#### [Provided material]
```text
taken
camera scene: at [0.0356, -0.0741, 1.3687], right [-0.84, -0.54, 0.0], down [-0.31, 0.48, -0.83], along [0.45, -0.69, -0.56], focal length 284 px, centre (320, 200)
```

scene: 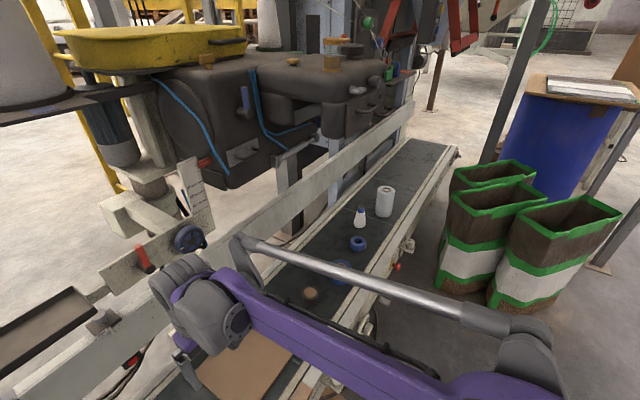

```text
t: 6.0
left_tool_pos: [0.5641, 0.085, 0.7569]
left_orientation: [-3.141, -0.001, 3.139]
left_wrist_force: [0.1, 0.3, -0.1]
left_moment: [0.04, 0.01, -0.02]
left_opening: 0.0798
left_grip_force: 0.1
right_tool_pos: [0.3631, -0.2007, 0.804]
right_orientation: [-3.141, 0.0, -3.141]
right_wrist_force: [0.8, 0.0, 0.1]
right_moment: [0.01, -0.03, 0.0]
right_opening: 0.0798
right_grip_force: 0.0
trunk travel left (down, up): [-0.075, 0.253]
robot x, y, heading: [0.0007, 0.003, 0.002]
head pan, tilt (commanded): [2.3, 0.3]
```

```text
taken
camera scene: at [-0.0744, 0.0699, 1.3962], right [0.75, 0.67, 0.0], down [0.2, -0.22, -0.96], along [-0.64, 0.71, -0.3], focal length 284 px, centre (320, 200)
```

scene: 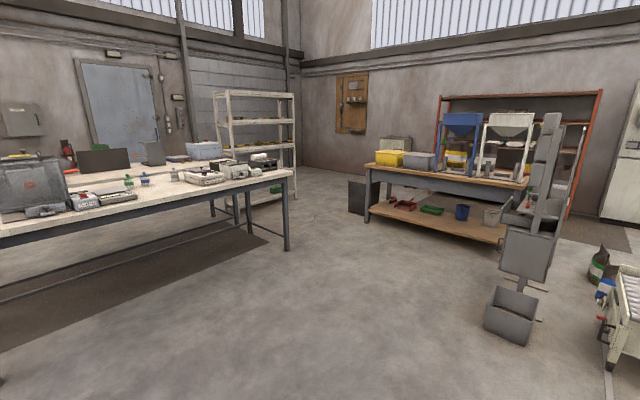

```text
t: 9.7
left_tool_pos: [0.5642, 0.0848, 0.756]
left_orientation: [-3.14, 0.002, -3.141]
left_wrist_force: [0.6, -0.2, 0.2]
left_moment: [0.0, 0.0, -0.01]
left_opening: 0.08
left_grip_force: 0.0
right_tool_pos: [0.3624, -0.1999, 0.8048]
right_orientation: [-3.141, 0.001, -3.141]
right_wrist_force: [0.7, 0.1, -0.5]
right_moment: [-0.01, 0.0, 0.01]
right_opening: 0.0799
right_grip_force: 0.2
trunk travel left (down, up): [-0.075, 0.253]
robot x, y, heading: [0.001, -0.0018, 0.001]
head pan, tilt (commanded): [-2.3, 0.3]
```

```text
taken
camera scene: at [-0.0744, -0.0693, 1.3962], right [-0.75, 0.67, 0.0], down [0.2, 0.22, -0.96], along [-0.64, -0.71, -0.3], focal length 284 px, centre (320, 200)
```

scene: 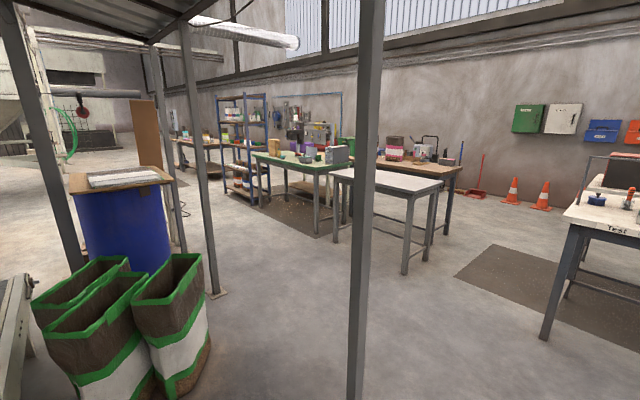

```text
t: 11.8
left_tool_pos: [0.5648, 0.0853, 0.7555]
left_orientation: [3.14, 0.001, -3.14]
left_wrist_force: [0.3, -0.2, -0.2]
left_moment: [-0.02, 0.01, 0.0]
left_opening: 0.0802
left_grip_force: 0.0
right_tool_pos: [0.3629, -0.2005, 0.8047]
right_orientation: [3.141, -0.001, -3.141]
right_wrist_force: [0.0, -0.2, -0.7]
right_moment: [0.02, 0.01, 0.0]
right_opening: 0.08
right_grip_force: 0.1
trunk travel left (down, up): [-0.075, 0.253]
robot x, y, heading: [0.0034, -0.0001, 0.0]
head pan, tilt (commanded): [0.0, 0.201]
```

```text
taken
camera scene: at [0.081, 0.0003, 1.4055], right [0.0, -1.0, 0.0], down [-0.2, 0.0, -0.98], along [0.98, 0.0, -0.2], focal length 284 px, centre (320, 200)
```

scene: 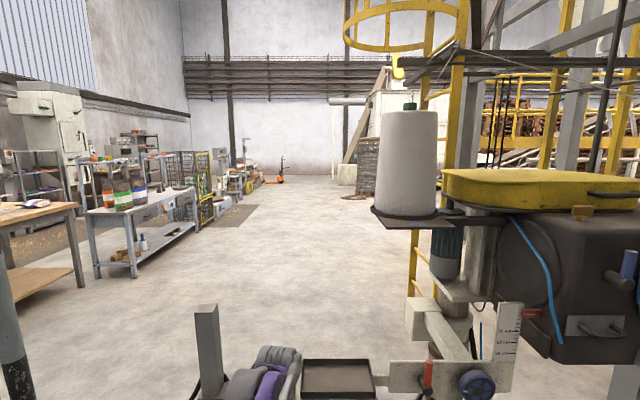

#### [Task]
In the copy, include no pictures; restate the listing above exactly. Return a JSON list in which every string is one line; blank lines are skipped.

#### [Worked answer]
[
  "```text",
  "taken",
  "camera scene: at [0.0356, -0.0741, 1.3687], right [-0.84, -0.54, 0.0], down [-0.31, 0.48, -0.83], along [0.45, -0.69, -0.56], focal length 284 px, centre (320, 200)",
  "```",
  "scene: ",
  "```text",
  "t: 6.0",
  "left_tool_pos: [0.5641, 0.085, 0.7569]",
  "left_orientation: [-3.141, -0.001, 3.139]",
  "left_wrist_force: [0.1, 0.3, -0.1]",
  "left_moment: [0.04, 0.01, -0.02]",
  "left_opening: 0.0798",
  "left_grip_force: 0.1",
  "right_tool_pos: [0.3631, -0.2007, 0.804]",
  "right_orientation: [-3.141, 0.0, -3.141]",
  "right_wrist_force: [0.8, 0.0, 0.1]",
  "right_moment: [0.01, -0.03, 0.0]",
  "right_opening: 0.0798",
  "right_grip_force: 0.0",
  "trunk travel left (down, up): [-0.075, 0.253]",
  "robot x, y, heading: [0.0007, 0.003, 0.002]",
  "head pan, tilt (commanded): [2.3, 0.3]",
  "```",
  "```text",
  "taken",
  "camera scene: at [-0.0744, 0.0699, 1.3962], right [0.75, 0.67, 0.0], down [0.2, -0.22, -0.96], along [-0.64, 0.71, -0.3], focal length 284 px, centre (320, 200)",
  "```",
  "scene: ",
  "```text",
  "t: 9.7",
  "left_tool_pos: [0.5642, 0.0848, 0.756]",
  "left_orientation: [-3.14, 0.002, -3.141]",
  "left_wrist_force: [0.6, -0.2, 0.2]",
  "left_moment: [0.0, 0.0, -0.01]",
  "left_opening: 0.08",
  "left_grip_force: 0.0",
  "right_tool_pos: [0.3624, -0.1999, 0.8048]",
  "right_orientation: [-3.141, 0.001, -3.141]",
  "right_wrist_force: [0.7, 0.1, -0.5]",
  "right_moment: [-0.01, 0.0, 0.01]",
  "right_opening: 0.0799",
  "right_grip_force: 0.2",
  "trunk travel left (down, up): [-0.075, 0.253]",
  "robot x, y, heading: [0.001, -0.0018, 0.001]",
  "head pan, tilt (commanded): [-2.3, 0.3]",
  "```",
  "```text",
  "taken",
  "camera scene: at [-0.0744, -0.0693, 1.3962], right [-0.75, 0.67, 0.0], down [0.2, 0.22, -0.96], along [-0.64, -0.71, -0.3], focal length 284 px, centre (320, 200)",
  "```",
  "scene: ",
  "```text",
  "t: 11.8",
  "left_tool_pos: [0.5648, 0.0853, 0.7555]",
  "left_orientation: [3.14, 0.001, -3.14]",
  "left_wrist_force: [0.3, -0.2, -0.2]",
  "left_moment: [-0.02, 0.01, 0.0]",
  "left_opening: 0.0802",
  "left_grip_force: 0.0",
  "right_tool_pos: [0.3629, -0.2005, 0.8047]",
  "right_orientation: [3.141, -0.001, -3.141]",
  "right_wrist_force: [0.0, -0.2, -0.7]",
  "right_moment: [0.02, 0.01, 0.0]",
  "right_opening: 0.08",
  "right_grip_force: 0.1",
  "trunk travel left (down, up): [-0.075, 0.253]",
  "robot x, y, heading: [0.0034, -0.0001, 0.0]",
  "head pan, tilt (commanded): [0.0, 0.201]",
  "```",
  "```text",
  "taken",
  "camera scene: at [0.081, 0.0003, 1.4055], right [0.0, -1.0, 0.0], down [-0.2, 0.0, -0.98], along [0.98, 0.0, -0.2], focal length 284 px, centre (320, 200)",
  "```",
  "scene: "
]